[What the task asks] Copy out every line that contains the word "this".

-- begin Information shown --

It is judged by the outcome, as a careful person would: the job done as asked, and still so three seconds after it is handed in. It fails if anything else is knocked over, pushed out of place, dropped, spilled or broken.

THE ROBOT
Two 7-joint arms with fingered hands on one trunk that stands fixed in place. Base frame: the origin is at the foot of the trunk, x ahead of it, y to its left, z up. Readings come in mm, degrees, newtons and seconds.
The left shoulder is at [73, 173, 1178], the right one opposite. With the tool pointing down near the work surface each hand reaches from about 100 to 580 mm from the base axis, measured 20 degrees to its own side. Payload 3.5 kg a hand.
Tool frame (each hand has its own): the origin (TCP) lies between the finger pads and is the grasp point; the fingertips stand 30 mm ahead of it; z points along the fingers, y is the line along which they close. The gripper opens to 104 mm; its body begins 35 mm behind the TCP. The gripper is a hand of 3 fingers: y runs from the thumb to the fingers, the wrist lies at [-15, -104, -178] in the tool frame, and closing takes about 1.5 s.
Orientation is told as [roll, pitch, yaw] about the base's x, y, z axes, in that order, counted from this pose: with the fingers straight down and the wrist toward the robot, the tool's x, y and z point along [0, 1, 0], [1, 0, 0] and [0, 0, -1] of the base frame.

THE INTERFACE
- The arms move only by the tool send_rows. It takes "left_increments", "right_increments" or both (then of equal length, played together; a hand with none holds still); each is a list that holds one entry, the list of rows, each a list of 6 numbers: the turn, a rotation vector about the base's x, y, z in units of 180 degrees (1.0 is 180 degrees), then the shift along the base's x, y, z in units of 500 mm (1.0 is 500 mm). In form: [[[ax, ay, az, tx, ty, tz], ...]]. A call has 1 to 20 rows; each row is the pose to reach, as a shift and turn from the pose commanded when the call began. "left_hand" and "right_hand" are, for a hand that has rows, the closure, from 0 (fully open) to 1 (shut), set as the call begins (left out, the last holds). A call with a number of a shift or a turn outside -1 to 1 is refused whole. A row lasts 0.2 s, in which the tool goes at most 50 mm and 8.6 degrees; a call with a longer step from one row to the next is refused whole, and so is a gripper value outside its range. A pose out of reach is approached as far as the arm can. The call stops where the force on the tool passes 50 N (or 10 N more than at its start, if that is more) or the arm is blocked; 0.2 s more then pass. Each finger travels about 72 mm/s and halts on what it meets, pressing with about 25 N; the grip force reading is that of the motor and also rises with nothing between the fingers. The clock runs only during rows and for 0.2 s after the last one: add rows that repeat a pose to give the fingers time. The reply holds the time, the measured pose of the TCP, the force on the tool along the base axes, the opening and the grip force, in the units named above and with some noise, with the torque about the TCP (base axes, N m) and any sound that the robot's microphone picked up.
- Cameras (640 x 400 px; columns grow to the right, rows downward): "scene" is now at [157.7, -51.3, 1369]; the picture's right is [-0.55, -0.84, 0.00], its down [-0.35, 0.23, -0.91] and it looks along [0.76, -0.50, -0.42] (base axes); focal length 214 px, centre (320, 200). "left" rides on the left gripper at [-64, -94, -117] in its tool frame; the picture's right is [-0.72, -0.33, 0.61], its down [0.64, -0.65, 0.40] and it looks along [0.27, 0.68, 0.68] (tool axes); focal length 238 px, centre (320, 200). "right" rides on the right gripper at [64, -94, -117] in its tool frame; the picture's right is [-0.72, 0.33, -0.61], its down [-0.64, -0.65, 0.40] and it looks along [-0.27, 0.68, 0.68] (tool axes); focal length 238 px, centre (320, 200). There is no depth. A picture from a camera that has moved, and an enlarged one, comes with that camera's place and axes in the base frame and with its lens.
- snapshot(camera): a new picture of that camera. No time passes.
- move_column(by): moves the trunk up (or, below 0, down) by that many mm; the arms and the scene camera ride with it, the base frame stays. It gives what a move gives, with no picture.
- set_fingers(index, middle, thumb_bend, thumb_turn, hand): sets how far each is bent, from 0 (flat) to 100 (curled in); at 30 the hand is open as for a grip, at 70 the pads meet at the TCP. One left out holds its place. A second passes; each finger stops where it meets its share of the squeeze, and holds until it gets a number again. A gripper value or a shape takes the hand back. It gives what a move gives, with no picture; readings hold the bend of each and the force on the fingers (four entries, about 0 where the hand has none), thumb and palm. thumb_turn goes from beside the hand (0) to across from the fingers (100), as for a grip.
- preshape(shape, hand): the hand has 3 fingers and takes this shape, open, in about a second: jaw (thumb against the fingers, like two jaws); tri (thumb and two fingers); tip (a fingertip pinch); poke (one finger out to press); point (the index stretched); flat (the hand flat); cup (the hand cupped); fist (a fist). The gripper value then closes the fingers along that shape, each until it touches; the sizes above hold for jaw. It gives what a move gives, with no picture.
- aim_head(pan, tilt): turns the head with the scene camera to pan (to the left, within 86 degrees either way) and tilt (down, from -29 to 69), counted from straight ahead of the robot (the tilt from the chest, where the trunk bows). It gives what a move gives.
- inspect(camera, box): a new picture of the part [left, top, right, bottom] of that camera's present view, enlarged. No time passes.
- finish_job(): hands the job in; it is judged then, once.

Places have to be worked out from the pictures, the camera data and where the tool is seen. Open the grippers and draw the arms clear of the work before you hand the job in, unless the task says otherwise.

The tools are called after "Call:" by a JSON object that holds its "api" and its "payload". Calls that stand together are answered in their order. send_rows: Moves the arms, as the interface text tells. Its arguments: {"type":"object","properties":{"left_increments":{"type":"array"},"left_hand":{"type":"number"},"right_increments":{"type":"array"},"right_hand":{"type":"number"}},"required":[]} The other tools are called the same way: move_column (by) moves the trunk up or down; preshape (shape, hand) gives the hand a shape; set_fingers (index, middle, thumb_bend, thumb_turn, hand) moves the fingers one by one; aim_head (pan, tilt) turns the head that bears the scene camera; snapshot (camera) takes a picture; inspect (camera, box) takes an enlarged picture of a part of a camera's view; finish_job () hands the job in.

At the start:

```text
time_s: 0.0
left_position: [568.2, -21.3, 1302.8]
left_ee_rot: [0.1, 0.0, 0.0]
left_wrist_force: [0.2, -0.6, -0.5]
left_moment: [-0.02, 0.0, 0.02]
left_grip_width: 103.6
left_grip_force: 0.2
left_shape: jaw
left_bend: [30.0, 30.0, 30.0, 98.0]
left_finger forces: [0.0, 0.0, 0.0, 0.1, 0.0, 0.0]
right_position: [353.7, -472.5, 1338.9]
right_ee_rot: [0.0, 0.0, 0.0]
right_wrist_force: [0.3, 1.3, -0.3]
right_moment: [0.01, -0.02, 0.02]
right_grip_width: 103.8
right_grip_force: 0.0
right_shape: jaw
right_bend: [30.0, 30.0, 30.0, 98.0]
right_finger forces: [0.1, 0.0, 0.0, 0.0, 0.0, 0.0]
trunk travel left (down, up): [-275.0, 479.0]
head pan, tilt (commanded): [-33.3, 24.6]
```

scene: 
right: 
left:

-- end Information shown --

[Answer for the task]
Orientation is told as [roll, pitch, yaw] about the base's x, y, z axes, in that order, counted from this pose: with the fingers straight down and the wrist toward the robot, the tool's x, y and z point along [0, 1, 0], [1, 0, 0] and [0, 0, -1] of the base frame.
- preshape(shape, hand): the hand has 3 fingers and takes this shape, open, in about a second: jaw (thumb against the fingers, like two jaws); tri (thumb and two fingers); tip (a fingertip pinch); poke (one finger out to press); point (the index stretched); flat (the hand flat); cup (the hand cupped); fist (a fist). The gripper value then closes the fingers along that shape, each until it touches; the sizes above hold for jaw. It gives what a move gives, with no picture.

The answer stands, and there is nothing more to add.